Peirs Beirne and Nigel South (Ed.)
Willan Publishing (2007)
Reviewed by Kevin Walby
Reprinted with Permission from the Canadian Sociological Association
This edited collection draws together works from scholars involved in ‘green criminology’. Green criminology studies how governments, corporations, military complexes and human consumption harm the environment and non-human animals. Damage to air and water quality, animal testing, uranium proliferation and slaughterhouses are examples of the kinds of issues green criminologists examine.
The first part of Issues in Green Criminology deals with theoretical debates. Ted Benton points out that green criminology requires a shift away from humanist notions of life and justice. Benton’s claim is that the environment and non-human animals have value in and of themselves. Calling for a non-anthropocentric version of justice, Benton contends taking ‘green’ seriously means pursuing anti-capitalism as a way of life. Rob White breaks down the differences between environmental justice and ecological justice. The environmental justice approach constructs harm in relation to human-centered ideas of good and bad, whereas the ecological justice approach situates humans as only one component in complex ecosystems. Piers Beirne argues that the animal rights and environmental movements share common ground with green criminology. Beirne also argues our language for discussing issues regarding animals and justice reflects an underlying speciesism that privileges humans.
The rest of Issues in Green Criminology tackles substantive topics. Geertui Cazaux links the tagging and collaring techniques used to monitor animal communities to undue suffering. Tom Regan makes a compelling case for the abolition of vivisection. Regan defines vivisection as ‘harmful, non-therapeutic experimentation using non-human animals’ (pg. 114). The piece by Sandra Wachholz discusses how the effects of global climate change (e.g. heat waves, hurricanes, drought and floods) tend to impact women more negatively. Reece Walter’s discusses how USA- and UK-based corporations have been dumping radioactive and toxic waste at sea and on land for decades.

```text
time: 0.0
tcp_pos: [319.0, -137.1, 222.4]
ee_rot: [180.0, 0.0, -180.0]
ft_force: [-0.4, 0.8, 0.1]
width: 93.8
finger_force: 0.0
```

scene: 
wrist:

Hazal Croall raises questions about food crimes, including use of mechanically recovered meat in food stuffs intended for human consumption. Michael Lynch and Paul Stretesky document the relationship between green criminology, eco-critical criminology (which is more policy oriented) and the environmental justice movement in the USA. Issues in Green Criminology makes a compelling argument as to why harms against the environment and non-human animals should be taken seriously as topics of study across disciplinary boundaries. The book is printed on 100 per cent recycled paper.
One problem with Issues in Green Criminology is that it does not fully address ongoing forms of struggle against eco-crimes and the criminalization of those struggles. Though Roger Yates’ piece on debates about animal rights describes changing green movement and counter-movement discourses, there is not much mention of what is called ‘the Green Scare’. Targeting groups like the Animal Liberation Front (ALF), the Earth Liberation Front (ELF) and Stop Huntingdon Animal Cruelty (SHAC), the Green Scare refers to how animal rights and environmental activists in the USA, UK and Canada have been treated as enemies of national security. There are many intersections between green politics and the criminalization of dissent not addressed in this book. Issues in Green Criminology leaves readers with a sense that party politics and a rights-based discourse is the only way of reducing harm to the environment and non-human animals.
Overall, Issues in Green Criminology is an informative read that should appeal to sociologists, criminologists, and philosophers interested in ethics, law, animal-human relations and green social movements.